# Problems and tasks
1. Take the text section and repeat only what runs from "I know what" through "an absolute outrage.".
2. Extend the text section, starting right after its last sentence.

# Provided information
********************
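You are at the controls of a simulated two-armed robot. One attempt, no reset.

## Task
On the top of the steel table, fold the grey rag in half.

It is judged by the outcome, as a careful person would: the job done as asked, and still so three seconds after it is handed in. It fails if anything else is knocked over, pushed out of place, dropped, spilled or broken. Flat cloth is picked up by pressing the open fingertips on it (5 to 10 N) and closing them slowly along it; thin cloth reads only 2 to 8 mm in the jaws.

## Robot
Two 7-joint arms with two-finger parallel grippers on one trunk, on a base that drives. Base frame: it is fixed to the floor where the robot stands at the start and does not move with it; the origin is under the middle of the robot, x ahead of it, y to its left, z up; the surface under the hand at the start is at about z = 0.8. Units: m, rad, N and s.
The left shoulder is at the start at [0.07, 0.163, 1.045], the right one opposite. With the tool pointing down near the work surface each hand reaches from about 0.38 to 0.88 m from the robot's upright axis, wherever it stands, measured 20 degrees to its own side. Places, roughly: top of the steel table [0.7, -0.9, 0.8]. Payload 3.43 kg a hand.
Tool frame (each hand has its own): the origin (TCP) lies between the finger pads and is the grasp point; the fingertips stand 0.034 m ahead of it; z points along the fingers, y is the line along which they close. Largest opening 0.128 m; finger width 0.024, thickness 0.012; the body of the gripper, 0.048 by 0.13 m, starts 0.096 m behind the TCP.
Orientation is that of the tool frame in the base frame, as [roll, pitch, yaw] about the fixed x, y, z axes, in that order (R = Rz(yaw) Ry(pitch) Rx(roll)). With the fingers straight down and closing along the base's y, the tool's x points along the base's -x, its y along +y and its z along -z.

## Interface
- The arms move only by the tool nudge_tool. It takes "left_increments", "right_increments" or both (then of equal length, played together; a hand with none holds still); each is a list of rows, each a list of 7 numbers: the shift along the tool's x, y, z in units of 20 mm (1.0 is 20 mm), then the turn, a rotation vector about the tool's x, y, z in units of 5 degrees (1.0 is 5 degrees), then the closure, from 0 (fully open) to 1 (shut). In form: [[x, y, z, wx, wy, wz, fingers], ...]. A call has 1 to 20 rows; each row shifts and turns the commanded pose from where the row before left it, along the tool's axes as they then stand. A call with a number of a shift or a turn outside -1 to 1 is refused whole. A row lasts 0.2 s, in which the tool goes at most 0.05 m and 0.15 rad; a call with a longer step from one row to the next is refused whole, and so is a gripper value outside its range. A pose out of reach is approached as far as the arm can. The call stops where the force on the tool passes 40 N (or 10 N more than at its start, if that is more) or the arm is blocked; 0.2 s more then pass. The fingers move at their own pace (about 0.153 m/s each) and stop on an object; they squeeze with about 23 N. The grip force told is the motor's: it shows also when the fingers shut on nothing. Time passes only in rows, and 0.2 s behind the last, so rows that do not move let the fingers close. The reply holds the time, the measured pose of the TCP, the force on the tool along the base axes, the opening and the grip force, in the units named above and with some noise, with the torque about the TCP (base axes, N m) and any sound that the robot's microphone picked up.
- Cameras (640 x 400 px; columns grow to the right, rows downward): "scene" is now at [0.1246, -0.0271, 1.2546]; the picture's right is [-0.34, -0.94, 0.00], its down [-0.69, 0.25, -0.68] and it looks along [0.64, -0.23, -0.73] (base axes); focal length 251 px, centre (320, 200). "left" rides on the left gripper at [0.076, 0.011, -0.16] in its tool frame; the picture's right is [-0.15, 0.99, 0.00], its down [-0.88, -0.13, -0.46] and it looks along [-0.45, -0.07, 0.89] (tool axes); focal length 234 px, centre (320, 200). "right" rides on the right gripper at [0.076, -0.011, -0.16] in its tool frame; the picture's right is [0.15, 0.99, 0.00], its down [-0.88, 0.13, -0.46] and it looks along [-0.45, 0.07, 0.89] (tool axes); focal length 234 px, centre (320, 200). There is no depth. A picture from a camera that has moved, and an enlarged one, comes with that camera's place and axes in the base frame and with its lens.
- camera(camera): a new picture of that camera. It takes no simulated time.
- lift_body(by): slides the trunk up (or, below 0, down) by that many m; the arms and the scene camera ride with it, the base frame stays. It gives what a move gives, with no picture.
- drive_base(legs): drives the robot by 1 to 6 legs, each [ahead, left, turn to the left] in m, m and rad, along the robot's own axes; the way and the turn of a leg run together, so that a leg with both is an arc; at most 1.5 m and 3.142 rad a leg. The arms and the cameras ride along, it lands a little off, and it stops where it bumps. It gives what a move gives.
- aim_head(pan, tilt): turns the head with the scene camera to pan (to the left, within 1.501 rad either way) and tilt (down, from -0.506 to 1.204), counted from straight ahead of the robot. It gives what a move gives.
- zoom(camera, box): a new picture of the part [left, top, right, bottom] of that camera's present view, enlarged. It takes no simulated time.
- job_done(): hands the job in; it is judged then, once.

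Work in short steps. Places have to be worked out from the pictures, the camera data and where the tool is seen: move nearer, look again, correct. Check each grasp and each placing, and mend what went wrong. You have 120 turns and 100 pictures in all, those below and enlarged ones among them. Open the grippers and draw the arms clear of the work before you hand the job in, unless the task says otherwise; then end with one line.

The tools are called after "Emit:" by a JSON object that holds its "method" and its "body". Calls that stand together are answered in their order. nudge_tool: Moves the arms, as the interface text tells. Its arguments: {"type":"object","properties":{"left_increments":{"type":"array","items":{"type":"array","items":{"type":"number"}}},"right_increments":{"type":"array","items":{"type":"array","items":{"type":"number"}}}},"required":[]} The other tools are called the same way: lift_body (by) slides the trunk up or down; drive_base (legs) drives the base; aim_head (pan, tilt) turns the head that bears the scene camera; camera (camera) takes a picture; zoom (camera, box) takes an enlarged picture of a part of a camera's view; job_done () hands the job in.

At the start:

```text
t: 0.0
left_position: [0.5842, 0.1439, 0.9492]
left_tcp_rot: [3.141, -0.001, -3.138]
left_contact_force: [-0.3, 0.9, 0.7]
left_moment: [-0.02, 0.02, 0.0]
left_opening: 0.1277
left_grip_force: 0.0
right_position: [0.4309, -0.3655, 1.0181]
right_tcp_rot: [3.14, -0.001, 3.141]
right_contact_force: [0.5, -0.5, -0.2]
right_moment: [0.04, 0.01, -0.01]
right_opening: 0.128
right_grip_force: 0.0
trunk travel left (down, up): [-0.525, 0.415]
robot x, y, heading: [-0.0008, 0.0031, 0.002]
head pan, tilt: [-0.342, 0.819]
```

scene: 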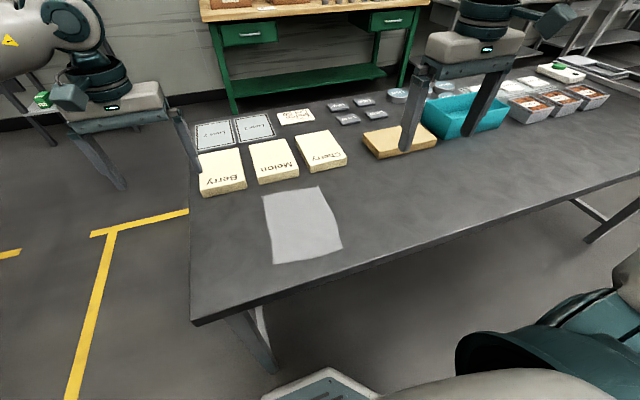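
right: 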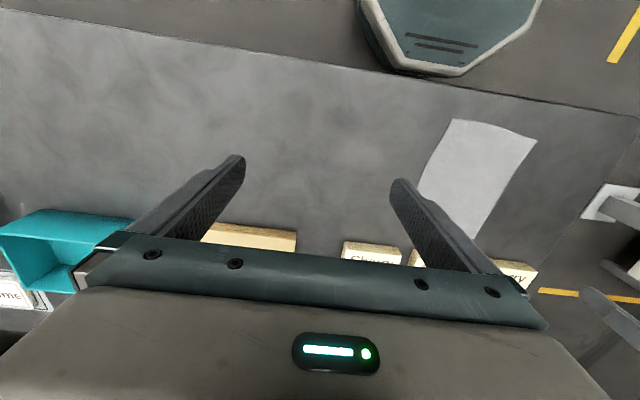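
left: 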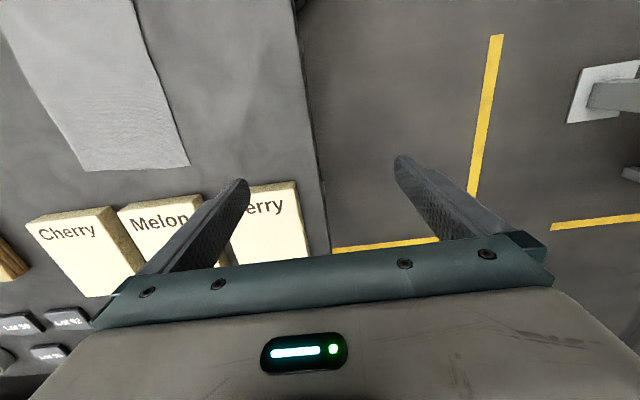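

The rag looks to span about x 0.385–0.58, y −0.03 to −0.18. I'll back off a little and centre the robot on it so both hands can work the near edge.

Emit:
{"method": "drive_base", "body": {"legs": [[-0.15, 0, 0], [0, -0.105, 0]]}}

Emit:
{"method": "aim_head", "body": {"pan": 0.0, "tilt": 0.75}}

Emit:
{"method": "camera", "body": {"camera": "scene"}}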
********************
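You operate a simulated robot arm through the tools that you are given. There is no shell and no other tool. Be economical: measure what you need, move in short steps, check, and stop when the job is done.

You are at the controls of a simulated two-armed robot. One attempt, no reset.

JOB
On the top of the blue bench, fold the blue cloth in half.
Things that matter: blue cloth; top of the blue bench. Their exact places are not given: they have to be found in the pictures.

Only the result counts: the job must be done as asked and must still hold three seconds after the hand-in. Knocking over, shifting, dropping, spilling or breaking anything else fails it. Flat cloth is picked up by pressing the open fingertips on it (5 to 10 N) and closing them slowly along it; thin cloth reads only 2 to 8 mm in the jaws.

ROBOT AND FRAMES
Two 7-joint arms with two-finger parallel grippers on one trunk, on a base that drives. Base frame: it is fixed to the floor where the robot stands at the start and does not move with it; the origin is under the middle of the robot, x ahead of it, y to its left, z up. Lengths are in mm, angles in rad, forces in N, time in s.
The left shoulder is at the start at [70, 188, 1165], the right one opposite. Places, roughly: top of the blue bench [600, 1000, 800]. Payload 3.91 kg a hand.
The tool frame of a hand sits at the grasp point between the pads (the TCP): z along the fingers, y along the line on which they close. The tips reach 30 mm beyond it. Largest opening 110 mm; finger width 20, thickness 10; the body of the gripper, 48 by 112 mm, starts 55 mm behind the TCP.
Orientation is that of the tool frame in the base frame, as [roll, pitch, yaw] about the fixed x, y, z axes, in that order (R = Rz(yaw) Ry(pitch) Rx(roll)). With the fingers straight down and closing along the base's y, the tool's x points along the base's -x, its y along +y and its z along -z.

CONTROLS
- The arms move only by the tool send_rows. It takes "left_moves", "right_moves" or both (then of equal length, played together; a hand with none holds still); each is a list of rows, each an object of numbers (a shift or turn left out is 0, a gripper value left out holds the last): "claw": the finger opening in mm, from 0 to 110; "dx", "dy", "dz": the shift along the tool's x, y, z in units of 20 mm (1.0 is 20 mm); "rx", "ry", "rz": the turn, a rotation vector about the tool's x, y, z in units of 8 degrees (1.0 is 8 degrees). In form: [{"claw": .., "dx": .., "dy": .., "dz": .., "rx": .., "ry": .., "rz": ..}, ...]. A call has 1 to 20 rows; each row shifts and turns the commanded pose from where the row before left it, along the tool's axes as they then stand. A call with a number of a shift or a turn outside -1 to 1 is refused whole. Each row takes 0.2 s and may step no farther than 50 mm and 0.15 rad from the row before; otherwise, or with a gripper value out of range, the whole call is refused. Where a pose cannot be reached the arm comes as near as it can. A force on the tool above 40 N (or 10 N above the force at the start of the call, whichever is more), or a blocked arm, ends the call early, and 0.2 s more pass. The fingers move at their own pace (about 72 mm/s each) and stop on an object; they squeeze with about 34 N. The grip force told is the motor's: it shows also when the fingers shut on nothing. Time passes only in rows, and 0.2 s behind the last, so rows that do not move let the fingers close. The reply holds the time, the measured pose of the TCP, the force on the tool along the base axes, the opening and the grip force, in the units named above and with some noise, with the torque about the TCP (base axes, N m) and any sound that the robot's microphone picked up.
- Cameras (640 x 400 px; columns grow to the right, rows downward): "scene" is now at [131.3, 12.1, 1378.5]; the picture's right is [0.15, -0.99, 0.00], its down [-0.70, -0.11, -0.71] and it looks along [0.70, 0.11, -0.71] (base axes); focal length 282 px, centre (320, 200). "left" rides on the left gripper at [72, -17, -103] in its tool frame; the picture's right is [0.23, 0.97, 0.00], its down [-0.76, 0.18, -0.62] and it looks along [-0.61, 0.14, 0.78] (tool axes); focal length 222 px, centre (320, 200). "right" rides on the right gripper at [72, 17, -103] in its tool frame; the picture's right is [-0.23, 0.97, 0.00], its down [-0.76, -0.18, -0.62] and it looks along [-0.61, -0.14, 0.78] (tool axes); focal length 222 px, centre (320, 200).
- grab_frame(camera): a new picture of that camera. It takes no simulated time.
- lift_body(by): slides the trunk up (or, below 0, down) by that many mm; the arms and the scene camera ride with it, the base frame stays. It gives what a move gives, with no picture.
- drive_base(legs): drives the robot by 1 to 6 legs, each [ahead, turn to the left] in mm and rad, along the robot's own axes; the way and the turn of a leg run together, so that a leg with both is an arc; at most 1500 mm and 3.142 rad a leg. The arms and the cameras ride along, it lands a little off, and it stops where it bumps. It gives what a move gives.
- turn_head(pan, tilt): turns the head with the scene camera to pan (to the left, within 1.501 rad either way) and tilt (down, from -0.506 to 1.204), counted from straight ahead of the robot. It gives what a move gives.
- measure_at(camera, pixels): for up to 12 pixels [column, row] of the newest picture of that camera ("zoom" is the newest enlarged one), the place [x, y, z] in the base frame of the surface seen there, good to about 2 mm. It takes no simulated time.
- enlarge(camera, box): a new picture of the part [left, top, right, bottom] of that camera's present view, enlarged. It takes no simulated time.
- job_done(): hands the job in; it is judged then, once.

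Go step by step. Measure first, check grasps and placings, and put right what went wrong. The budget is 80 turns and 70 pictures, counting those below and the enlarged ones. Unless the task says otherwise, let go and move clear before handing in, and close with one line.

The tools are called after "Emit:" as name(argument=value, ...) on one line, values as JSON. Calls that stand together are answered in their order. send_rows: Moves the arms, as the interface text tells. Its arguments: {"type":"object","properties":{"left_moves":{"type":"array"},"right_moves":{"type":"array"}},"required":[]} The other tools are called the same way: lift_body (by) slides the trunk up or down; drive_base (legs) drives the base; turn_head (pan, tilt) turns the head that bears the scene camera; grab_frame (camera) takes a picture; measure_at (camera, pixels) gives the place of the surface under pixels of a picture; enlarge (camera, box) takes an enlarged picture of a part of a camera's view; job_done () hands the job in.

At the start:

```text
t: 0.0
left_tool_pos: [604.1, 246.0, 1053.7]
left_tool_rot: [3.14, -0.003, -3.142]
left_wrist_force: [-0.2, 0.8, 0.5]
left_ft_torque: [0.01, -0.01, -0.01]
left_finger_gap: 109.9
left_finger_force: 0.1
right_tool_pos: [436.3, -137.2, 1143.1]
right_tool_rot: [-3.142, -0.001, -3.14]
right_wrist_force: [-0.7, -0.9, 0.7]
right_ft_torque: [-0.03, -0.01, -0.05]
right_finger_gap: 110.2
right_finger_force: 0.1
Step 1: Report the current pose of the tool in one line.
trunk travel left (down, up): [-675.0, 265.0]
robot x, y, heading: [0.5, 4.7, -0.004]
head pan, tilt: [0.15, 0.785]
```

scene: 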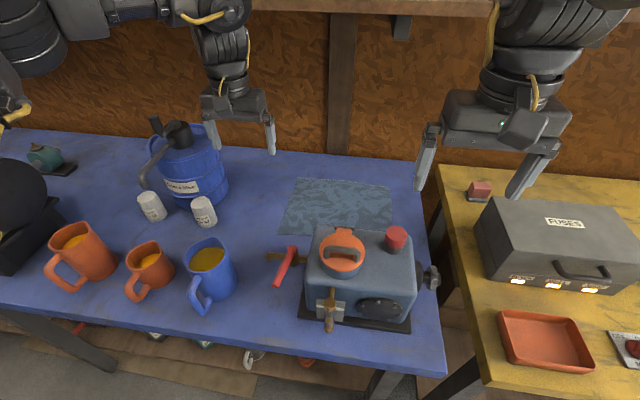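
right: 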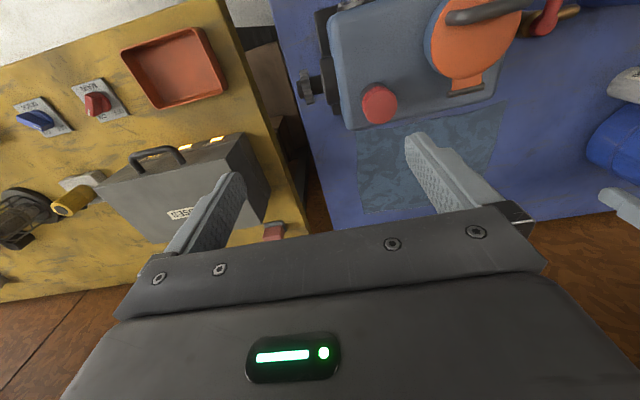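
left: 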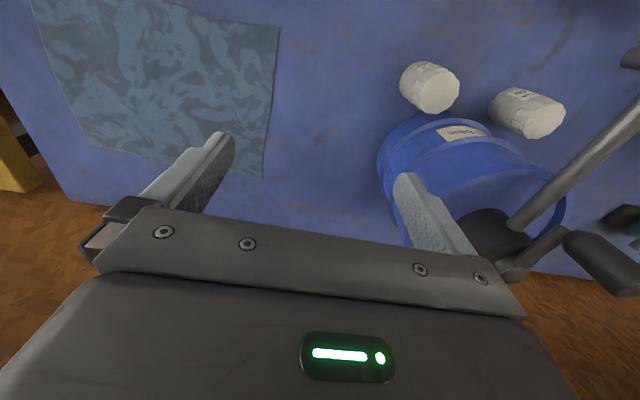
********************
# Text section
Turning to the Cross Benches, I do not know whether the noble Baroness, Lady D’Souza, is in her place, but at the time she said: “The Cross Benches will vote against this or fail to turn up”. It will be interesting to see what happens today.
Just to reassure the noble Lord, I have to claim credit for the Motion, along with other Members of your Lordships’ House. When is he going to get to the point of his amendment?
The point of my amendment is that these are very serious matters. We are making a dangerous and unprecedented assault on the part of this House, to quote the former Lord Chancellor, and this should not be nodded through as part of a business Motion. We should be in Committee and consider all the implications. The implications are enormous. The noble Baroness laughs, but this is a revising Chamber. What do we do? We take huge quantities of legislation from the other place which has not been discussed or even debated because it has a guillotine procedure. When I left the House of Commons in 1997, we did not have any of that. One had to go through numerous hoops to get a guillotine. Now everything is guillotined and everyone in this House knows how legislation comes here in a completely unscrutinised way. That is the purpose of this House. If we are to have a guillotine procedure in this House, Governments will absolutely love that. It is extraordinary that Opposition Members, of all people, should be proposing it.
I am sorry to intervene on the noble Lord, but given that the noble Lord, Lord Strathclyde, was so happy to invite me to become Leader of the House, I put it to him that I am not pushing through a guillotine in any way. I am asking your Lordships’ House whether it wishes to consider a better way, as proposed in my Motion, for dealing with its business. It is for this House to decide—not for any Government on any occasion—how to manage its business.
I know what the noble Baroness is doing. We referred to the debate we had on the Cooper-Letwin Bill earlier this year, in which she gave an undertaking—now broken—that they would not take control of the business of this House and we would proceed as we always have by agreement between the usual channels. Not only has she done that today but she has added to it, bringing forward a guillotine procedure. That is an absolute outrage.
My Lords, I will very briefly support the amendment of my noble friend Lord True, but before that I will clear up a point in the light of the remarks of the noble and learned Lord, Lord Goldsmith, and the proposal made by my noble friend Lord Cormack. As both rightly pointed out, in her opening remarks the Leader of the Opposition alluded to the prospect of her Motion becoming unnecessary if the Government were to guarantee safe passage for the Bill, should it arrive. I need to put on record, lest there be any misunderstanding, that no such prospect was raised prior to today’s sitting with my noble friend the Government Chief Whip. That was the first time we had heard of that proposal. By that time the noble Baroness had already placed her Motion in the hands of the House. All I can say is that the usual channels, at least in so far as the Government are concerned, are always open.
I will make some brief remarks on the amendment of my noble friend. I focus, as other noble Lords will do, on the practical effects of this Motion. Its main effect, as has been said, is a guillotine. Setting aside the issue of precedent, I do not think that one can dismiss this as some kind of run-of-the-mill measure. The practical effects of the guillotine will be wide ranging and deeply damaging to the ability of the House to scrutinise legislation as fully as it needs to. Many of us have observed over the years how much the House prides itself on the scrutiny of legislation and how seriously it takes its role in the legislative process. My noble friend Lord Forsyth was quite right in all that he said earlier. The Business of the House Motion as tabled would shackle noble Lords to procedures that only the noble Baroness the Leader of the Opposition and the noble Lord, Lord Rooker, who I understand will pilot any Bill that arrives from the Commons, would have any control over. What does that do to the principle of self-regulation?
********************
# Answers to each task
1.
I know what the noble Baroness is doing. We referred to the debate we had on the Cooper-Letwin Bill earlier this year, in which she gave an undertaking—now broken—that they would not take control of the business of this House and we would proceed as we always have by agreement between the usual channels. Not only has she done that today but she has added to it, bringing forward a guillotine procedure. That is an absolute outrage.

2.
The House as a whole must be free to take important decisions about how and at what speed it conducts its business. As my noble friend the Leader of the House said earlier, the Motion would limit the number of noble Lords who could make meaningful contributions at Second Reading. It would mean that amendments not reached before the guillotines could be agreed only on a unanimous basis, meaning that noble Lords, no matter what experience they bring, would be unable to have their amendments debated or decided upon fairly. This Motion means that the House is being asked to agree that, should the Commons send us a Bill, that Bill should be passed without full debate and proper scrutiny, and that the role of Members of this place should be bypassed. No noble Lord, in my opinion, should find that even remotely acceptable.
I apologise to the noble Earl—I caught him on the television and came in urgently to hear the rest of what he was saying. I understand the points he is making, and the Motion in my name is designed to ensure a full debate—far more so than in the House of Commons. But if the noble Earl could say that the Government would be prepared to ensure that the withdrawal Bill, if passed by the House of Commons, would be guaranteed to complete its stages in your Lordships’ House prior to Prorogation—that is, by Friday—there would be no need for my Motion, because the Bill would be guaranteed to leave the House in good time. I think that that is all that anybody in your Lordships’ House wants to achieve. Are the Government prepared to have those kinds of discussions to ensure that that can be achieved? That might deal with a lot of the issues of concern to noble Lords here today.
I am extremely glad to hear that, because I made that suggestion earlier today to the noble Baroness the Leader of the House. My understanding, which I hope was a misunderstanding, was that there could not be such discussions. What the noble Earl has said is extremely encouraging. I would be happy at the conclusion of this debate to talk outside the Chamber to progress those discussions.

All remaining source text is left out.